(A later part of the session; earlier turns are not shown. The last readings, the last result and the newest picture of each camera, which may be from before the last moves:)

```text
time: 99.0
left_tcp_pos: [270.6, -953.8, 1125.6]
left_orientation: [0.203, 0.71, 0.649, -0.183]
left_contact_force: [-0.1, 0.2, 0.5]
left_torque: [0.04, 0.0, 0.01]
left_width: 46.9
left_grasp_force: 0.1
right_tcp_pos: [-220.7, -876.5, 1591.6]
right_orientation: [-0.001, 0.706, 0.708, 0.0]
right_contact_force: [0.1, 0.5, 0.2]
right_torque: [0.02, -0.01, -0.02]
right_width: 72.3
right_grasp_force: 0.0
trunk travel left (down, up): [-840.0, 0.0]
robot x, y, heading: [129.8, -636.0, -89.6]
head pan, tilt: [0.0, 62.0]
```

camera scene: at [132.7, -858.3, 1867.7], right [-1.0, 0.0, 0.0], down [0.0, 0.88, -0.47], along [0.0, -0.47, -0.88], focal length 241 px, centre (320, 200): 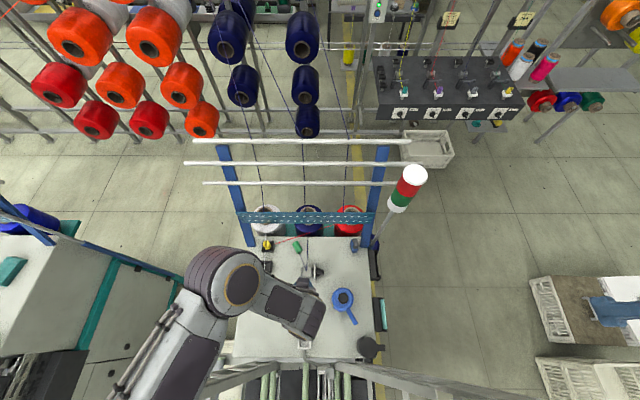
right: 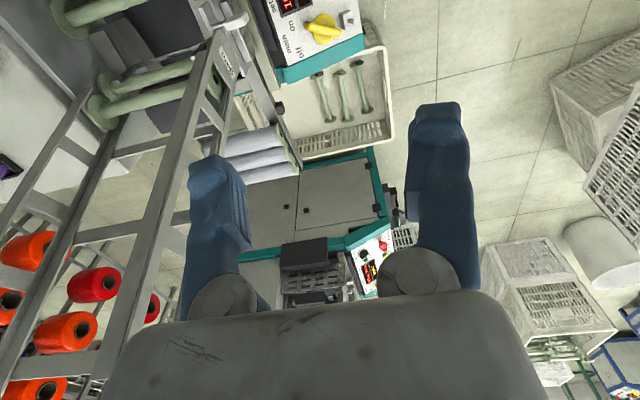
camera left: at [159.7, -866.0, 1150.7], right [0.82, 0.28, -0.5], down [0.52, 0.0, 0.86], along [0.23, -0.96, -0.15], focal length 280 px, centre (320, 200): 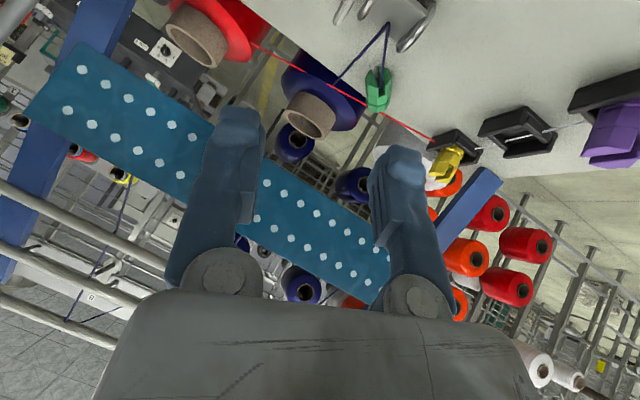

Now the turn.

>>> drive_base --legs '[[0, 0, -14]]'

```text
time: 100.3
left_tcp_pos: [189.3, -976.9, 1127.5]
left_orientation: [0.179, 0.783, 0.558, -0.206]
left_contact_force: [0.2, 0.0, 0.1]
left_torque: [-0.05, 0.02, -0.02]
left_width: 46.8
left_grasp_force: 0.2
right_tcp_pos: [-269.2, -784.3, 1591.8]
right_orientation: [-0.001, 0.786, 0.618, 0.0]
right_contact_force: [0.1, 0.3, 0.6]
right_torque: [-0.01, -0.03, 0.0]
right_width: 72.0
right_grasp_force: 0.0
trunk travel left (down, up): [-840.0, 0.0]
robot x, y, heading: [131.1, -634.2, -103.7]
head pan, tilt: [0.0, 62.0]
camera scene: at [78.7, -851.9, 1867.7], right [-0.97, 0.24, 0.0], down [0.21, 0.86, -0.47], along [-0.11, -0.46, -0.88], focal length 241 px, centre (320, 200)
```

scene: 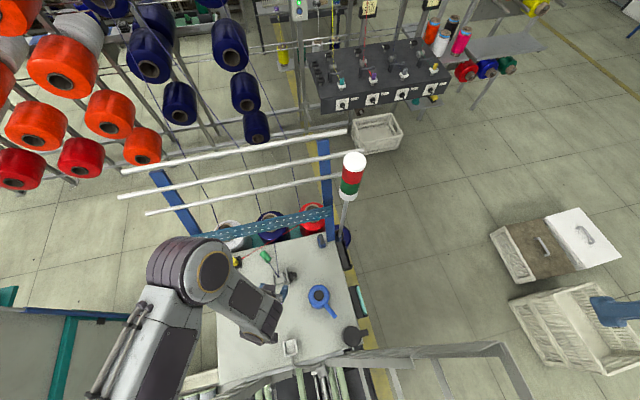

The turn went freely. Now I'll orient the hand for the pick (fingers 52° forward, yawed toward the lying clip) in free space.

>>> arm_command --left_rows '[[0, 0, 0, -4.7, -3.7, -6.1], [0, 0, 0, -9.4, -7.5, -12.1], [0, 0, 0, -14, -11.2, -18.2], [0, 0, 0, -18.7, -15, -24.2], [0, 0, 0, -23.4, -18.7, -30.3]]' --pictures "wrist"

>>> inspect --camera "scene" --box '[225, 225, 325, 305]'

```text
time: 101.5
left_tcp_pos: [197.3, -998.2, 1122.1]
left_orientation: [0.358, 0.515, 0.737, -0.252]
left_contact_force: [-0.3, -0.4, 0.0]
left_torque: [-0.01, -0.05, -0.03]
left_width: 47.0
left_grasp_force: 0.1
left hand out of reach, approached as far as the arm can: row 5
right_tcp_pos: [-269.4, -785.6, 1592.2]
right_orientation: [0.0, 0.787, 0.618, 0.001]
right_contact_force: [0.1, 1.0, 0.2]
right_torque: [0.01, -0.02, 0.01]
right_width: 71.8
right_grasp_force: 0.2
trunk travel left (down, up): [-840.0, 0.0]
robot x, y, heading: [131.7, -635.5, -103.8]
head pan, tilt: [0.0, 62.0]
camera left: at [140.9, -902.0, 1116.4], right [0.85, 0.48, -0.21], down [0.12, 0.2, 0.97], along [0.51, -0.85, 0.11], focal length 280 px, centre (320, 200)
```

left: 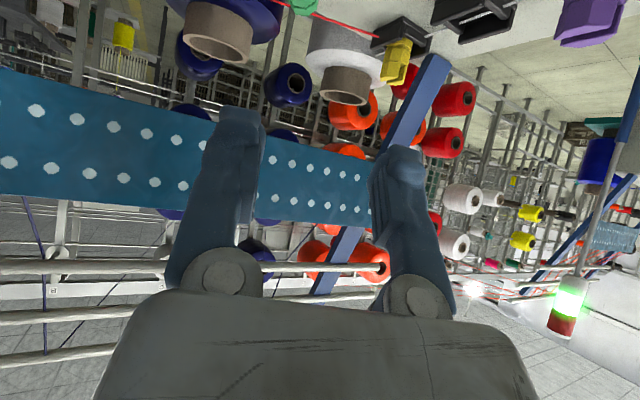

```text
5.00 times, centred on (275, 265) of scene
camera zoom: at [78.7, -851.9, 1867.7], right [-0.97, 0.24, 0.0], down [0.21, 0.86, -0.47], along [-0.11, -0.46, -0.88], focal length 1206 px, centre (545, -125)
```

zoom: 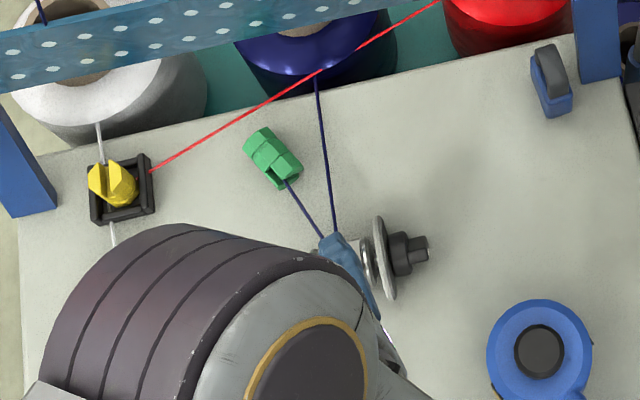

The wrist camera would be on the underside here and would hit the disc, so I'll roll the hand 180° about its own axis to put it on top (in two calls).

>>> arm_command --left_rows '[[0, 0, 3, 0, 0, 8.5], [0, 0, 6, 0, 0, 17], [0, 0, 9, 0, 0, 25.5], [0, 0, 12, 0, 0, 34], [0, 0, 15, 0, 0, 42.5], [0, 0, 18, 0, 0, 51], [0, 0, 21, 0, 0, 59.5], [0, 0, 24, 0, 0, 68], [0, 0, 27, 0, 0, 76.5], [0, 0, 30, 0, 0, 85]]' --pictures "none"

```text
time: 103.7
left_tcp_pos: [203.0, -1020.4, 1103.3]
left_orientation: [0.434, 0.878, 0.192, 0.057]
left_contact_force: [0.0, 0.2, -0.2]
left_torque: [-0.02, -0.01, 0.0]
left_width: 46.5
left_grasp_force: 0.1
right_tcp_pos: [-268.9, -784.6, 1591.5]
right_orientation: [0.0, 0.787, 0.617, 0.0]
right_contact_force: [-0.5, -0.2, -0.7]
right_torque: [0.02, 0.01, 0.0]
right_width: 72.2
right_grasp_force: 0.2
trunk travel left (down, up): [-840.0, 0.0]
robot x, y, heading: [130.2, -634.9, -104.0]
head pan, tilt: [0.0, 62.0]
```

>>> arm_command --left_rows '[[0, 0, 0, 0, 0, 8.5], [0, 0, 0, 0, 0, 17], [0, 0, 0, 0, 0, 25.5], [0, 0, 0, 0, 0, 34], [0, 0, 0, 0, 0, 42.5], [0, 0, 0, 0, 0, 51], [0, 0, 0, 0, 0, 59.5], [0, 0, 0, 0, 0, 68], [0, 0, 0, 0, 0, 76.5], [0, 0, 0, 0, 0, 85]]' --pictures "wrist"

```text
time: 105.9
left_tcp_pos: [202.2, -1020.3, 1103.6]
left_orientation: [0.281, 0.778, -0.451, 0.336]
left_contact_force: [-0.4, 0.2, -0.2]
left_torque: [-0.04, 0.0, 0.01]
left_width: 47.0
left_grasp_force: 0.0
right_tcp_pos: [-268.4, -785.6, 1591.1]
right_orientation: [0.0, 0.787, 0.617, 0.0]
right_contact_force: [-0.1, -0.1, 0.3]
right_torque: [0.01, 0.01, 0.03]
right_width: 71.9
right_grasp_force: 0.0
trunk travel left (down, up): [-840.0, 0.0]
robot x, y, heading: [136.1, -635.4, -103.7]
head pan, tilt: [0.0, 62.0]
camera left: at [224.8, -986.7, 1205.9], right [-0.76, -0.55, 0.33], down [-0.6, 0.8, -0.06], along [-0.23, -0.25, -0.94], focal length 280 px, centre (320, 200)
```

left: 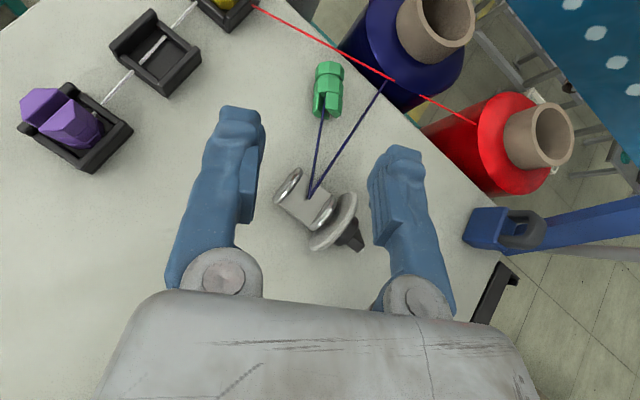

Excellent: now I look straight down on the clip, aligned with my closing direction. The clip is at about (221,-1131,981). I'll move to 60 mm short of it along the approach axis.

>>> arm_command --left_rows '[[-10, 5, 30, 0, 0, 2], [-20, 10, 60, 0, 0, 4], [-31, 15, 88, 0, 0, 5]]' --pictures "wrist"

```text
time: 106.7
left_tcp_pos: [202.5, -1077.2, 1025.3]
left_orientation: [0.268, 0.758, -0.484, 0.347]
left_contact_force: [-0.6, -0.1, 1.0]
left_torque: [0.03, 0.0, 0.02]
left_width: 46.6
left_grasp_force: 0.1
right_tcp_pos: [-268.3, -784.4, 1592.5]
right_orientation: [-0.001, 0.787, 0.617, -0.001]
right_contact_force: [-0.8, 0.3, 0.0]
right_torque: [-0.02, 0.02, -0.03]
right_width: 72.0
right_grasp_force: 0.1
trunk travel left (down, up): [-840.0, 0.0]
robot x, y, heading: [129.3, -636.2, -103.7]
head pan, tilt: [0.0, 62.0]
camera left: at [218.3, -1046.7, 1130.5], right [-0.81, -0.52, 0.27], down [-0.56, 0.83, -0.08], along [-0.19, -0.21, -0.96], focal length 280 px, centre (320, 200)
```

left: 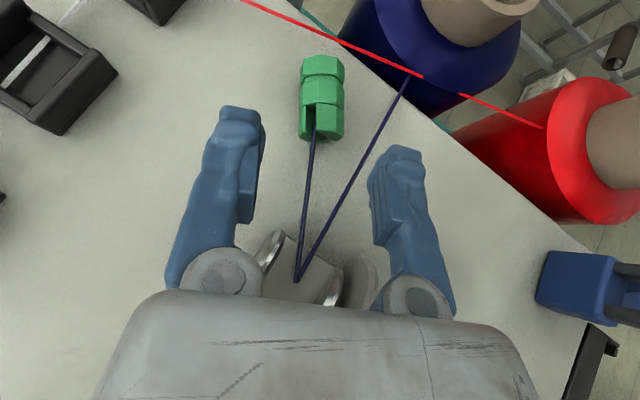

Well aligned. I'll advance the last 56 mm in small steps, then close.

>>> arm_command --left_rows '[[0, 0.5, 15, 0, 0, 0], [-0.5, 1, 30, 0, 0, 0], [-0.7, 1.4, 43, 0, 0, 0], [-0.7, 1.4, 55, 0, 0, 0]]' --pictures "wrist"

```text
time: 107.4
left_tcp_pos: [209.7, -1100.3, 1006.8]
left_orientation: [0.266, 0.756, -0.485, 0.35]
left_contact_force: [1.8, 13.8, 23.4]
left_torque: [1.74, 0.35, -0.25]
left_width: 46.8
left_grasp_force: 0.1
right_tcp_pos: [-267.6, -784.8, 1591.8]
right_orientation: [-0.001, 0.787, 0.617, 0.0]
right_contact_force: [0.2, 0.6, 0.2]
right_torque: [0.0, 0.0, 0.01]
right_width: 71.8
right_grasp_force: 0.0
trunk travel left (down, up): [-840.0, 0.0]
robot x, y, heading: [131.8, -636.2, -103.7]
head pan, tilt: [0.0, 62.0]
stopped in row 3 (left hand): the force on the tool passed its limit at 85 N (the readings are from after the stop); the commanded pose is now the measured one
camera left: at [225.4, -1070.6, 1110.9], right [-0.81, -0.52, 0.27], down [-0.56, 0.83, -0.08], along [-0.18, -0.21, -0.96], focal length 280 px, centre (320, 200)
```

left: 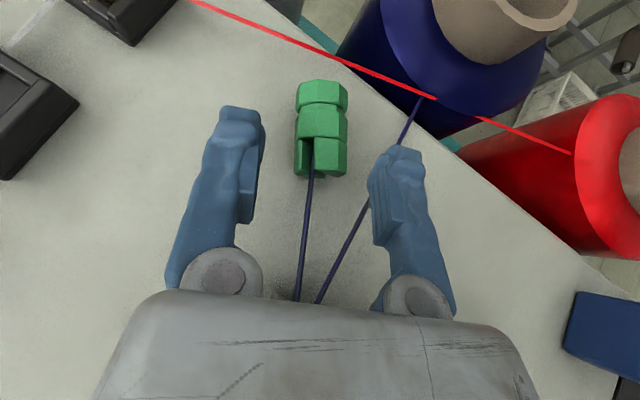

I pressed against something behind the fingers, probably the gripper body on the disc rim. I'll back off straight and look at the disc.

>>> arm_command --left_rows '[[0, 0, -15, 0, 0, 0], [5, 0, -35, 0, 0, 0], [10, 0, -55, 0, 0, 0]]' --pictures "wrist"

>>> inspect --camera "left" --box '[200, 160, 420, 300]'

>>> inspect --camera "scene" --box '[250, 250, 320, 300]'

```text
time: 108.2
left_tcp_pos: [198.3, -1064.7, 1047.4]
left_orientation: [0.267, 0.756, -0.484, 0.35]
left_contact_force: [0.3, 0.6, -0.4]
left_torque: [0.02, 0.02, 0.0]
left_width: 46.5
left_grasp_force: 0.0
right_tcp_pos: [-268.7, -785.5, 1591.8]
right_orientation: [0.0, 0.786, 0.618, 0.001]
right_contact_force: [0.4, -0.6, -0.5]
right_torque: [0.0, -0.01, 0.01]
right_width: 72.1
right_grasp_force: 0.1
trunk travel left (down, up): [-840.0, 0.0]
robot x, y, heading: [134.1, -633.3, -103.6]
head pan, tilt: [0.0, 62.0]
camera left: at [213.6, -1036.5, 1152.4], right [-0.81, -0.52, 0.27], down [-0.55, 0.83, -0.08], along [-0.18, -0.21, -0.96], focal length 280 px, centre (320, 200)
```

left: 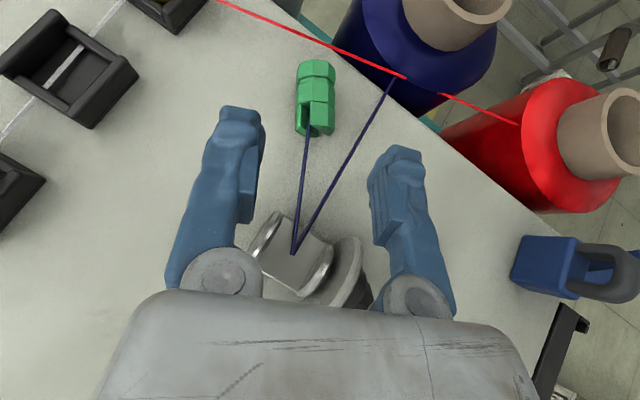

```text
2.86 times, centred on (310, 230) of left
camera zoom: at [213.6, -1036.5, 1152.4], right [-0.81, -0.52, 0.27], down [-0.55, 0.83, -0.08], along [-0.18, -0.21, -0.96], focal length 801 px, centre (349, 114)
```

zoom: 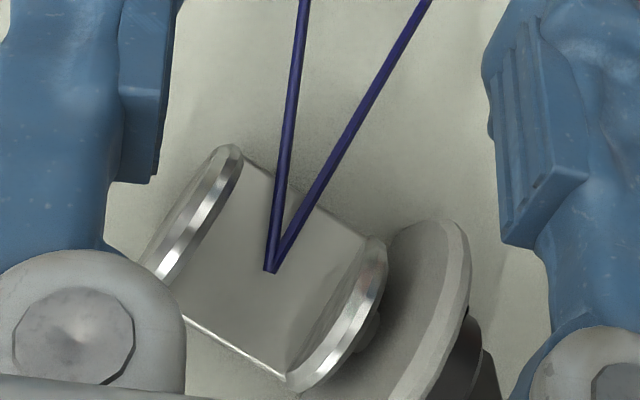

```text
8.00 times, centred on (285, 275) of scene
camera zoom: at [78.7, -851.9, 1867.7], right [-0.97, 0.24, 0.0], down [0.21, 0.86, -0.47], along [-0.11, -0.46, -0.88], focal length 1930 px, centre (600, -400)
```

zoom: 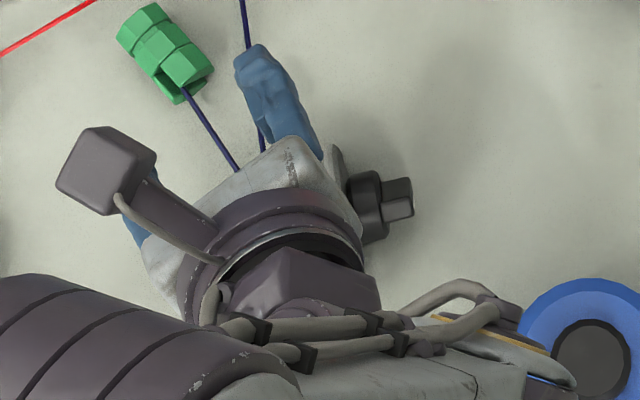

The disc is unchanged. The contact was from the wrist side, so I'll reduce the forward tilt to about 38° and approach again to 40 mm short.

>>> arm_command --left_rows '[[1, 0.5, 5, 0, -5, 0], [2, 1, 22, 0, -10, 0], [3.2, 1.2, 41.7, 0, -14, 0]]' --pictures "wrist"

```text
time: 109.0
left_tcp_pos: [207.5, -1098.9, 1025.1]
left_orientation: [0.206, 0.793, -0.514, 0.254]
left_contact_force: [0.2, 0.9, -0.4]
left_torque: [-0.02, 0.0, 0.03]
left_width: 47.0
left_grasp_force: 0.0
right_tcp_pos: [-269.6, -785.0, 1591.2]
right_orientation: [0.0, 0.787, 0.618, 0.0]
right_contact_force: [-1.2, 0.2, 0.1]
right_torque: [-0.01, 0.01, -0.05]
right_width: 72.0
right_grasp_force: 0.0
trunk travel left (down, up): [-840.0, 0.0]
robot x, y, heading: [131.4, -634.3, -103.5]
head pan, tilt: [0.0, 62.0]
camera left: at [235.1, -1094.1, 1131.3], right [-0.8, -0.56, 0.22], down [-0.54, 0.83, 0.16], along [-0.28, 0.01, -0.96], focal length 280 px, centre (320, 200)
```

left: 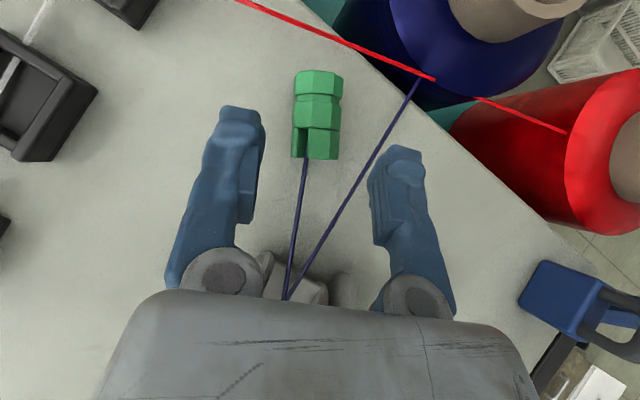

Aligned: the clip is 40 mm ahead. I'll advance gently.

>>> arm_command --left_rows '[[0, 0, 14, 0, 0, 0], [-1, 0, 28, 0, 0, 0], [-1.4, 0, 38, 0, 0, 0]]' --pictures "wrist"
==========
• REQUIREMENT:
Your answer continues the provided text from its final sentence.

• PROVIDED TEXT:
==========
The differences between traditional and cyber business interruption begin with the period of measurement or evaluation of lost business income, a period that typically runs shorter for cyber. The timing of a cyber incident can have a major effect on the amount of a potential loss. “Traditionally, when you have a property loss, you’re usually valuing the disruption for a period of weeks or months or years as it takes time to physically repair the property damage that was occurring,” he said. In a cyber incident, the loss may last for just a few hours or a few days. This much shorter time period requires detailed or as Mortifoglio refers to it “granular” on the impact and the disruption on a company. “This means that in order to properly evaluate cyber business interruption, you need much more granular levels of data, maybe even hourly revenue data, or certainly daily sales data, as opposed to a traditional business structure loss where, in some cases, monthly profit and loss statements are enough to evaluate the impacts of the loss,” he said. The granular data is particularly important, for example, when the business operates 24 hours a day, 7 days a week making online sales. “There may be much more greater impacts, and there may be more of a need to really drill down into the disruptions that happen at different times of the day. What happened at midnight versus what happened at 8:00 am?” he explained. When comparing traditional versus cyber BI coverage, the waiting periods following an event before coverage begins are usually different as well. The waiting period for a cyber policy is often denoted in hours, whereas a traditional policy is typically for at least a few days, although it may be written as 48 hours or 72 hours, as opposed to perhaps a 12 hour waiting period for a cyber business interruption loss.

2. PERIOD OF RESTORATION

Another difference is the period of restoration. Defining the period of restoration is very important because that drives the ultimate value of a cyber business interruption loss. The period of restoration is defined as starting on the date of loss, which is the date of physical damage, and ending on the date “when the repairs should have been completed if the insured had utilized due diligence and dispatch.” That period of time is the period of time that an insurance policy will provide coverage for any loss of business income. But determining when this period starts or ends is not always easy. “When it comes to property losses, there’s usually a very clearly defined start to that business interruption period, known as the date of loss. We can define very easily what that period of indemnity is and what a potential extended period of indemnity is because it all depends on the physical damage,” he said. If a fire, earthquake or hurricane impacts an organization, it’s not hard to define when that physical damage occurred. That is the starting point for the period of restoration. However, when it comes to cyber, “there is much less certainty, not only to when a cyber event has started, but also when a cyber event ended” including when the system was repaired and there no longer is a breach. These dates are critical to figuring out the period of time that’s going to be evaluated for a cyber business interruption loss. Mortifoglio recited some questions that come up when evaluating cyber business interruption: “When did the loss start? How do we know that it started at this point in time? Was there a full disruption for an organization or just partial. For example, was it a specific system that was impacted, an email system or an accounting system that went down? And then when did this loss end?”
==========
• TASK ANSWER:
3. PERSONNEL INVOLVED

So in addition to requiring more and different types of data, and presenting complexities around the period of restoration, cyber business interruption also typically calls for more personnel to become involved from an organization. Mortifoglio cited a need for personnel from the risk manager and legal counsel to financial, technology and operations officers as well as others to contribute to the assessment. First and foremost is the risk manager, the “quarterback of the insurance recovery process” who is helping to manage the actual claims process once something happens, not to mention being the purchaser of the insurance on the front end. After a loss has happened, somebody from the accounting or finance department — perhaps the CFO or the controller—should be called upon to provide the financial data required to quantify any business interruption loss. In addition, it’s important to have someone from operations to assure that the full impacts of the loss are being documented and also connected to the actual financial calculation. And there’s more. “You now have to bring in more folks from your organization to help really provide the picture in the story of what happened and help to properly and accurately quantify cyber business interruption,” Mortifoglio added. This means calling in folks from the IT team to help to identify the status of the cyber incident and define the period of indemnity and the period of restoration. “That’s going to help narrow down the exact period of time that we need to evaluate from a financial perspective to quantify the loss,” he said. Also, the chief systems or technology officer may be needed to oversee data privacy and records issues that may come up in a cyber incident. The legal department may also deal with privacy issues, general legal ramifications and coverage issues, as well as interface with outside counsel brought in to help deal with a cyber breach. “The addition to these extra personnel can add to the complexity of the process,” the Procor executive said.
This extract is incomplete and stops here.